La liste pourrait continuer, encore et encore. Et chaque jour, une nouvelle aberration, une nouvelle annonce dans les journaux fait remonter cette rage et cette colère.

Il y’a quelques années, pas tant que ça à l’échelle de l’humanité, des hommes blancs ont décidé que les corps noirs n’étaient bons qu’à travailler. Dans un calcul économique très savant, ils ont réalisé que les marges de profit augmenteraient largement si la main d’œuvre était…gratuite. Quelle pensée révolutionnaire ! On ne paye pas les animaux de labeur, alors nous n’avons qu’à créer une idéologie oú les hommes sont des animaux, et voilà, la question économique est réglée.

Ne pas valoriser le corps des autres.

Leur travail, leur contribution, leur apport aussi en âme, en énergie, et en connaissance. 

Faire passer le profit et le capitalisme avant tout. Avant l’art, avant l’humain.

S’appuyer sur leurs corps jusqu’à les briser et les jeter de côté une fois qu’ils ne servent plus. 

Priver un grand ensemble de personnes de ressources économiques pour le gain d’un petit groupe.

Oublier toute redistribution. 

Et laver le cerveau de milliers pendant des années pour leur faire croire que c’est ainsi que la Terre doit tourner.

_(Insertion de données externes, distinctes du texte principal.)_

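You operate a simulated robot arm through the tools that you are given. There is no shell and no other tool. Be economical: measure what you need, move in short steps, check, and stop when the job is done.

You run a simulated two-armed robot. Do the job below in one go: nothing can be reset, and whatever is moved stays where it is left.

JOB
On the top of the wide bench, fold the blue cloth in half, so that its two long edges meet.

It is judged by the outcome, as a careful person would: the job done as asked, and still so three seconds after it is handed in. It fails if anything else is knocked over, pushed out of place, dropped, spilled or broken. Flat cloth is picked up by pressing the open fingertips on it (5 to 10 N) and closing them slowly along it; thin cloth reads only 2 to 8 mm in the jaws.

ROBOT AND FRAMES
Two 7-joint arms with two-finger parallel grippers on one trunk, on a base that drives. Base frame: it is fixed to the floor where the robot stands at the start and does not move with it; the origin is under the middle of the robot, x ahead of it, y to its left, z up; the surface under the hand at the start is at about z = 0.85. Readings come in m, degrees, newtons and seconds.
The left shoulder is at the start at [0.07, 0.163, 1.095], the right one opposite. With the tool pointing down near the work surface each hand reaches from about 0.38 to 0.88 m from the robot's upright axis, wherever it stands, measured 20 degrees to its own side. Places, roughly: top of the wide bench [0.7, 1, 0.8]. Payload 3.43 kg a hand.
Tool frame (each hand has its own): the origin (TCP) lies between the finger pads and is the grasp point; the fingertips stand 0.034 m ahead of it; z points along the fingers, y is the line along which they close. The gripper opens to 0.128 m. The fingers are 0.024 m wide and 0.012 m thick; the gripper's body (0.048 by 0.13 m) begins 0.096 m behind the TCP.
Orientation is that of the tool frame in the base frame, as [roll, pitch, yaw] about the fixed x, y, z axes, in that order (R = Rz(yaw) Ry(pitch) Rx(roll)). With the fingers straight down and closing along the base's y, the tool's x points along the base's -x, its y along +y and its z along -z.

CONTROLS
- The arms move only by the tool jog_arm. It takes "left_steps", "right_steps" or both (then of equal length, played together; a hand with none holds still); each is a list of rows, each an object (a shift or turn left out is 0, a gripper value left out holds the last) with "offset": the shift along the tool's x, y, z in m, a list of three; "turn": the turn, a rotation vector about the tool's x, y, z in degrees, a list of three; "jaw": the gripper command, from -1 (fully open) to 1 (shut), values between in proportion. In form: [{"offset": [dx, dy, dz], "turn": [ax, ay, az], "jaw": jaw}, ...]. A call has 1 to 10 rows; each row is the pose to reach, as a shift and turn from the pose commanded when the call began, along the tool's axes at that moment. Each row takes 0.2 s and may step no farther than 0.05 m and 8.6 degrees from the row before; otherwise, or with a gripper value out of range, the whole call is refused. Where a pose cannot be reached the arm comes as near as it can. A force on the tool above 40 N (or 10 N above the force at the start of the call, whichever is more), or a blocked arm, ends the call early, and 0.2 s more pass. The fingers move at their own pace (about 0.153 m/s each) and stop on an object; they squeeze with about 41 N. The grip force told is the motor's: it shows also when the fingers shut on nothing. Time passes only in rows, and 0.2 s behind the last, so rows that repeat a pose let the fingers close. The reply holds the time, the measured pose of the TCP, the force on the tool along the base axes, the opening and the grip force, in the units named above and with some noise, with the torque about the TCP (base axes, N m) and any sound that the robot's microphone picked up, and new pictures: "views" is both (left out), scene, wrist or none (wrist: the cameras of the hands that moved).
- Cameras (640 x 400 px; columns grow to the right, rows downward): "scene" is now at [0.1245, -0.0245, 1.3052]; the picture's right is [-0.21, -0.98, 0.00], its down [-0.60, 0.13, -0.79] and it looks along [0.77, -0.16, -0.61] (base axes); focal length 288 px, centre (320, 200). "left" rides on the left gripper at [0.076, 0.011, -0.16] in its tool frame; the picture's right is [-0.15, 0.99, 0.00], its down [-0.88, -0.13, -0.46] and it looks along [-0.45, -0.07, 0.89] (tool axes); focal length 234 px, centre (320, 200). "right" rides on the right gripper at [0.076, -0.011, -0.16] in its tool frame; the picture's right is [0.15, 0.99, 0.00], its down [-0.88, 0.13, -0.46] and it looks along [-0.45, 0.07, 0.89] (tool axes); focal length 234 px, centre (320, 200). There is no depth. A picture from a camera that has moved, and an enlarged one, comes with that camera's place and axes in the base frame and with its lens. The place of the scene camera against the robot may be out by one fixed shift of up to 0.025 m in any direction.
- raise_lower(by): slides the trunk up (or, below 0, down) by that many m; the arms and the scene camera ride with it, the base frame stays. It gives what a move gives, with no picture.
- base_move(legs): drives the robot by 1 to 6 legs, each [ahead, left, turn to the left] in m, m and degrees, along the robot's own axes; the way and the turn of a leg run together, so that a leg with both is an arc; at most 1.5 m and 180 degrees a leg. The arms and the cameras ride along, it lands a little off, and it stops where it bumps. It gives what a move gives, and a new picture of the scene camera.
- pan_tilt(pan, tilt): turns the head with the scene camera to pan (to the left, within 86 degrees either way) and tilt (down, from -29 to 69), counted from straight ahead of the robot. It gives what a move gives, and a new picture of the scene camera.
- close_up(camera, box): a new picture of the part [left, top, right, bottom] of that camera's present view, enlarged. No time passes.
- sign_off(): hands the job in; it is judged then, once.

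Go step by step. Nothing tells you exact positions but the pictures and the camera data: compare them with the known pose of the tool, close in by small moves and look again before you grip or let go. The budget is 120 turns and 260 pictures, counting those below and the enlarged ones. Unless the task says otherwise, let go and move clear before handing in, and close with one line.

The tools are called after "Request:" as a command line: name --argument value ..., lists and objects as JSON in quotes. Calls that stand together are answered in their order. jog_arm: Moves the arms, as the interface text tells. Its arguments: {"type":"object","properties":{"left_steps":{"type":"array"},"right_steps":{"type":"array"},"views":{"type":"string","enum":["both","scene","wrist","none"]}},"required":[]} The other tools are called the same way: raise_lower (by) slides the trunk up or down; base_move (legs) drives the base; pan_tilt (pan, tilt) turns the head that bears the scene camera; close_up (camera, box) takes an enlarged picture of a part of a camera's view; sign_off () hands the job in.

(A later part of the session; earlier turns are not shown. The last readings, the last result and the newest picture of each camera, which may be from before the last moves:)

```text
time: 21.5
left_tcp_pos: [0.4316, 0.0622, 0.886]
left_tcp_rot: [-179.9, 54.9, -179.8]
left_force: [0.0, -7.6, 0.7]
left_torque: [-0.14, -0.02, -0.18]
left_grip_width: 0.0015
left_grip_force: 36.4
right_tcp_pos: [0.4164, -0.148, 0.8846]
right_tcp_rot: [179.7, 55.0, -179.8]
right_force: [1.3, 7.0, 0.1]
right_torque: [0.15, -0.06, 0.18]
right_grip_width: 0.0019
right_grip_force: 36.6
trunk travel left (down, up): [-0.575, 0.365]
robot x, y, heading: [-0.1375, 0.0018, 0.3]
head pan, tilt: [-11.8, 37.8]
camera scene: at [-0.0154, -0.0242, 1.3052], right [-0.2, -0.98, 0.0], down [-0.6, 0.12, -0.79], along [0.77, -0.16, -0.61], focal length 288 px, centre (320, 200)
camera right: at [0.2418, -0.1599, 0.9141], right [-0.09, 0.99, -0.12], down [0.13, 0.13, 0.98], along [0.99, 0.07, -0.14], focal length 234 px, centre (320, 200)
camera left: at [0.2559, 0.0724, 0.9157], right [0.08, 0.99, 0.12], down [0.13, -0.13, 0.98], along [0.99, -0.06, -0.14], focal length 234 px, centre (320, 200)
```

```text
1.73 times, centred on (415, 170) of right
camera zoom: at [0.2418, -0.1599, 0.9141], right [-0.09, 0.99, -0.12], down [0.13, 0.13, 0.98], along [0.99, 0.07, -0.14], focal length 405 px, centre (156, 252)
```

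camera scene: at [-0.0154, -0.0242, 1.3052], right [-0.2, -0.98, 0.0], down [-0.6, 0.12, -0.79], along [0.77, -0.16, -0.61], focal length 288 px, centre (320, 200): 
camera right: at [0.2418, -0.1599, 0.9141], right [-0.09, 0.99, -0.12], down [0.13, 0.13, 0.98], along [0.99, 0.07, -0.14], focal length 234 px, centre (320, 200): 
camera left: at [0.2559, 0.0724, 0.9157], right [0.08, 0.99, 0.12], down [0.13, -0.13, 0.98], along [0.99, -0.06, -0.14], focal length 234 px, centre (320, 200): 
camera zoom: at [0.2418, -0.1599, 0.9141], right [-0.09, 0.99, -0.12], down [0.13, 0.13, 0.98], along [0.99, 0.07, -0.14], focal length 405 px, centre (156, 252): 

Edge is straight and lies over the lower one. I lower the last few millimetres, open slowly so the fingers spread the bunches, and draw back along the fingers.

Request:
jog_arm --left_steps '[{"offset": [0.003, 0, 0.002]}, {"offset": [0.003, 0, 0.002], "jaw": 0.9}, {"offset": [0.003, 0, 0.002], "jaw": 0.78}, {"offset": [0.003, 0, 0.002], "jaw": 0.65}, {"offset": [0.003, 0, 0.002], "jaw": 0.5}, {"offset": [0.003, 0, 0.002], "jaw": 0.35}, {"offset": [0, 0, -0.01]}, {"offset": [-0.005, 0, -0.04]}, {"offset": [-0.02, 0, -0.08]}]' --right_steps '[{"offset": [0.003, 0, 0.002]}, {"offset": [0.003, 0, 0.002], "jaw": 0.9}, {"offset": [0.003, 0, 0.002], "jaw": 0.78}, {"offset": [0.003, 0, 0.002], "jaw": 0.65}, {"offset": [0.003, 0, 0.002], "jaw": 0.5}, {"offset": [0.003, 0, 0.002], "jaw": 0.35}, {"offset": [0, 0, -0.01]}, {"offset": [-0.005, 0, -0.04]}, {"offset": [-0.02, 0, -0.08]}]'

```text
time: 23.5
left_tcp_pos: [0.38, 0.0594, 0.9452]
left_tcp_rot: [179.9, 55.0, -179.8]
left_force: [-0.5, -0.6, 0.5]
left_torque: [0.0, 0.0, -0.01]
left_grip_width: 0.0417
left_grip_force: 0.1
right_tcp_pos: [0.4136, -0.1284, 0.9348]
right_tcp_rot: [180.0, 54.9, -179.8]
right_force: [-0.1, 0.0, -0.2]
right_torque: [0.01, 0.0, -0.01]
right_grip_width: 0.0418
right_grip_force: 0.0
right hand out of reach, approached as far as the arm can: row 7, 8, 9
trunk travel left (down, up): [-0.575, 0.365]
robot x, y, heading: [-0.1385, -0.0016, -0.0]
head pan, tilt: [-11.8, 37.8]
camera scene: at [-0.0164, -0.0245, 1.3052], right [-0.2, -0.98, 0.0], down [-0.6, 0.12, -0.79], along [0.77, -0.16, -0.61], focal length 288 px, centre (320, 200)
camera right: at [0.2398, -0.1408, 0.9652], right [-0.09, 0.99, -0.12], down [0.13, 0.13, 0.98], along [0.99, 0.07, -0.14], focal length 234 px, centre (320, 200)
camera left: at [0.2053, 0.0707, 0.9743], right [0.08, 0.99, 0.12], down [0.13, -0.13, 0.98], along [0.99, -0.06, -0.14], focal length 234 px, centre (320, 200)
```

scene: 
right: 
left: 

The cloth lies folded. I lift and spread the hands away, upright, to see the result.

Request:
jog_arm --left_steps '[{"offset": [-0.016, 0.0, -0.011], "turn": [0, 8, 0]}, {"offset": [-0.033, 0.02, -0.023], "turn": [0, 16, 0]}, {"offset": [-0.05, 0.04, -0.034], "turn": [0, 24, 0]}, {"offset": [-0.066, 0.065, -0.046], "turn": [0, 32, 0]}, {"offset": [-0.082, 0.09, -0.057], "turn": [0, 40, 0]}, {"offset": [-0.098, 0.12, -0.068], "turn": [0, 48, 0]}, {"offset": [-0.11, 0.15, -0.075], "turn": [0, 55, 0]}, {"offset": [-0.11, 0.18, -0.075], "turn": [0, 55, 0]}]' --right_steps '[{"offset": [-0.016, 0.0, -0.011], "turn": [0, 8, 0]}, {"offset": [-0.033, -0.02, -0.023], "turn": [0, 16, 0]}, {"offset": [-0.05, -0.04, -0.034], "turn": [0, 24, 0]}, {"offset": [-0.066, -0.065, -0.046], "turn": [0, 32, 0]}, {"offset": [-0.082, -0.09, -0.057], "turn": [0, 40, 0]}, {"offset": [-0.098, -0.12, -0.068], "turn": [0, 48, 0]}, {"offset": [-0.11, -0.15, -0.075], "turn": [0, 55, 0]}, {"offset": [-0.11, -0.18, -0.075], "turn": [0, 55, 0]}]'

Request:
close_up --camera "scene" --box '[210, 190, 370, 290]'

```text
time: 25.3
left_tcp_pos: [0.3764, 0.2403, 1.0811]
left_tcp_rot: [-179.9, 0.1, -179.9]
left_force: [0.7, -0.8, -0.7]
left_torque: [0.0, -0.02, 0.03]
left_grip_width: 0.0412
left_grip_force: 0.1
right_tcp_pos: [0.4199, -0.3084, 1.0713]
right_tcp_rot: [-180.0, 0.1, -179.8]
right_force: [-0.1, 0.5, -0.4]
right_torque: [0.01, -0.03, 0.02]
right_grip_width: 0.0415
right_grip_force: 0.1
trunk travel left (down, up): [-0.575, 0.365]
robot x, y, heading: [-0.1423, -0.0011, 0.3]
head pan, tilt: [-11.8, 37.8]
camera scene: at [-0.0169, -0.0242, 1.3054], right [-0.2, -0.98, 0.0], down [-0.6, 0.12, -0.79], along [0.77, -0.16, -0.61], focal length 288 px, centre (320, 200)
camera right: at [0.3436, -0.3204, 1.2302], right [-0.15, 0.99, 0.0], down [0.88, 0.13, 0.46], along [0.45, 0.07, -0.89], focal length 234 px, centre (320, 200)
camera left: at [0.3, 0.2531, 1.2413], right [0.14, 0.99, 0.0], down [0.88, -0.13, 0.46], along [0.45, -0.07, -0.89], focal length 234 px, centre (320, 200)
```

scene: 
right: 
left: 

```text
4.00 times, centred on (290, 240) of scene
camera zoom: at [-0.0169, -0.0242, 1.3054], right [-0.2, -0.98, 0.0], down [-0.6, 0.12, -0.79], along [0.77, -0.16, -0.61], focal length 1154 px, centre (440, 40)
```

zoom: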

Ça vous rappelle des choses qui se passent encore aujourd’hui ?

Parce que moi oui.

Décolonisons nos corps.

Décolonisons nos esprits.

Soyons très au clair sur les croyances et idéologies qui y ont été infiltrés par quelques uns qui veulent le pouvoir et qui veulent nous garder à terre.

27 mai.

C’est impossible pour nous d’oublier.